## [What you need to do]
• 1. Could you quote the page from "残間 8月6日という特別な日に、" up to and including "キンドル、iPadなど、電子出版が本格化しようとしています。"?
• 2. Please continue the page.

## [Stored data]
-*-*-
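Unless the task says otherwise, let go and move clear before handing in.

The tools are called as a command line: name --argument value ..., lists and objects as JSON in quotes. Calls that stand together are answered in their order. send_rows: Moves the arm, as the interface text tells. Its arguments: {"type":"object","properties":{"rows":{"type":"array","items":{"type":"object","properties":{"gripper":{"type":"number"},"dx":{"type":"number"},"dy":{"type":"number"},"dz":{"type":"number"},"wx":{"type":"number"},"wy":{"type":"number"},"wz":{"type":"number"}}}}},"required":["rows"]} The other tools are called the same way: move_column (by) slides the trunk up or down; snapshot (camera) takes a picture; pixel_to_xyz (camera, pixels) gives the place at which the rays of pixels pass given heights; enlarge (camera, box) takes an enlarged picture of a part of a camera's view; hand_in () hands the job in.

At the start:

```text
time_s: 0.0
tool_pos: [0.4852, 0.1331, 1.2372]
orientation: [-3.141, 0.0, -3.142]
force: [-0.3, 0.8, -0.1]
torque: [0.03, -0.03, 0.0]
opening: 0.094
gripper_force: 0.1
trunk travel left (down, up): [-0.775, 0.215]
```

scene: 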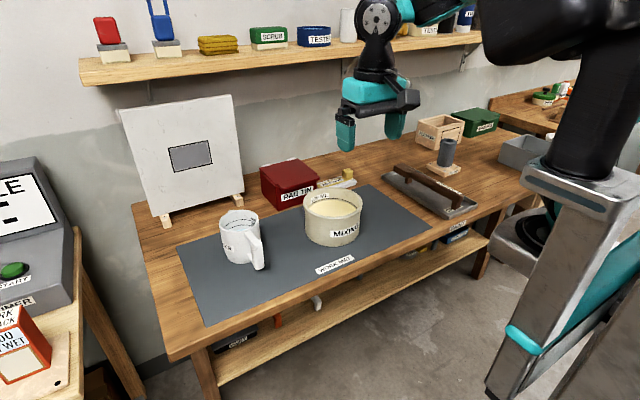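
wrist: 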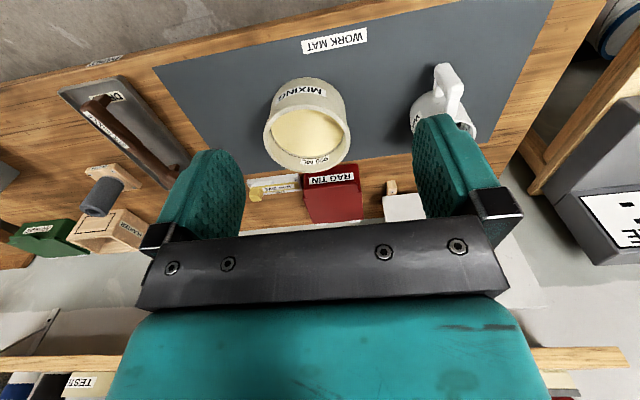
-*-*-
## [Page]
残間 ウィルビーでも紹介させていただきましたが、
「祈りプロジェクト」の進み具合はいかがですか? 
平和の祈りを折り鶴に託して、
今年の8月6日に向けて広島に届けようというものですが、
クミコさんは、このプロジェクトのテーマソング、
『INORI〜祈り〜』を歌っているんですよね。


クミコ 多くの方から平和へのメッセージや折り鶴が
寄せられているようですよ。8月6日の原爆記念日には、
現地・広島で歌の作者である佐々木祐滋さんと
ライブを行うことも決まりました。



残間 8月6日という特別な日に、
特別な場所で行うライブ、楽しみですね。

さて、お仕事の方はいかがですか? 
実はこのあいだ、日経新聞の杉田会長と
お会いする機会があったんですが、
紙メディアは大きく変わろうとしていますね。
日経新聞の有料電子版がスタートして、書籍の世界でも
キンドル、iPadなど、電子出版が本格化しようとしています。
歌の世界もITの影響を受けていると思いますが、
歌手としてはどんな風に受け止めていますか?



クミコ ダウンロードがどんどん伸びてますし、
CDを買ってもPCやiPodで聞いたりする人が増えてます。
音楽の聞き方が自由になってますよね。
私のアルバムを買った人に言われたんですよ。
「このあいだ初めてアルバムの順番通りに聞いたよ」って。
これまでの私たちの曲順へのこだわりは、何だったんだ! 
という感じですよね。



残間 PRの仕方も違うやり方が求められているんでしょうね。



クミコ 以前はテレビに出ることが、
かなり効果があったんですが、今はそうではないですね。
皆さん、テレビを見てないですから。
たくさん情報が溢れているんですが、
自分にフィットする新しいものには、
みんな、なかなか出会えていない気がします。






残間

自分の好きなスペシャルな分野では、
どんどん情報が入ってきても、
それ以外の一般的な分野の新しいものには、
触れる機会がないかもしれませんね。
ゼネラルな部分は、誰かのフィルターを通さないと
整理しきれませんから。
フィルターということになると、
やっぱり自分が信頼している
人からのお勧めということになるんでしょうか。
PRの鍵はこの辺りじゃないですか?

ところで、クミコさんはファン層というのは、
割と年齢が高い印象がありますが、
この傾向は昔からですか?



クミコ そうですね。やっぱり「銀巴里」で歌い始めましたから。
そういえば、この間、年配のファンの方に
言われましたよ。「10年後はどうするの?」って。
俺たちは先がないんだからと。
この問題は、スタッフともしっかり話さないと
いけないなあ、と思っているんですよ。
「私の夢は80歳まで歌うことだ」とか
気楽に言ってたんですけど、
それは近所の人を集めてカラオケで歌うというのとは、
意味が違うなあと、今さらですが気づいたんですね(笑)。
-*-*-
## [Expected responses]
• 1.
残間 8月6日という特別な日に、
特別な場所で行うライブ、楽しみですね。

さて、お仕事の方はいかがですか? 
実はこのあいだ、日経新聞の杉田会長と
お会いする機会があったんですが、
紙メディアは大きく変わろうとしていますね。
日経新聞の有料電子版がスタートして、書籍の世界でも
キンドル、iPadなど、電子出版が本格化しようとしています。

• 2.
今みたいな環境で80歳まで歌い続けるのは、
ちょっと容易ではないぞと、危機感を持ってます。



残間 クミコさんの歌は30代、40代の若い層にも、
すごく届くと思いますけどねえ。







残間 さて、クミコさんには、5月9日の
ウィルビーの一周年イベント『大人の恋を語ろう』に、
歌のゲストとして出ていただくことになっています。
私が初めてクミコさんのライブを聴いたのは、
2002年のことですが、いっぺんでクミコさんの世界に
引き込まれましたね。
偶然ライブ会場で亡くなった筑紫哲也さんにお会いして、
初めて観に来たと言ったら、
「まだ観てなかったの?」と言われたのを覚えています。
そんなクミコさんが、私が主催するイベントに
出てくれることになるなんて、
実はすごく感激しているんですよ。



クミコ 残間さんとはプライベートでも
親しくさせていただいていますが、
ウィルビーのイベントには初参加ということで、
私も楽しみにしています。






残間

クミコさんのライブって、歌はもちろんいいんですが、
私はあの絶妙の間で繰り出される"語り"も好きなんですよ。
しかも政治的なことや世の中の事象にも触れますよね。
時事的なことって、よく茶化して言う方はいるんですが、
クミコさんの場合は真っすぐに自分の意見を言います。
それもあって、歌が時代の風や今日の気分と
つながっていくんですよね。
先ほど新しいファン層獲得の話が出ましたが、
こういう感覚は20代の人も共鳴すると思います。



クミコ "語り"といえば、実は最近、
ナレーションの仕事もやっているんですよ。
BS2の『ミッション』というドキュメンタリーです。



残間 その番組のプロデューサーは、目の付け所がいいですよ。
今度のウィルビーのイベントは、
ミニコンサートで時間が短いんですが、
ステージトークも期待しています。
今の自然体のトークのスタイルというのは、
昔からなんですか。



クミコ 昔はもっとカタイしゃべりだったんですけど。
なんというか、私は「歌を歌っていれば、
それだけで幸せ!」っていうタイプではないんですよ。
そうだったら、トークなんか抜きで、
次から次へと歌だけ歌っていると思います。
そこまでは歌が好きじゃないと言うと語弊がありますが、
私は本当は、歌を通じて何か意見を
言いたいのかもしれません。だとすると、
トークも含めて自分を表現した方がいいと思って、
今のスタイルになりましたね。



残間 クミコさんは、今回の『INORI〜祈り〜』もそうですが、
シャンソンはもちろん、昔の歌謡曲や
フォークソングのカバーなど、
いろいろなジャンルの歌を歌っています。
曲の選択基準とか、オリジナルだったらテーマの設定は、
どんな風に決めているんですか。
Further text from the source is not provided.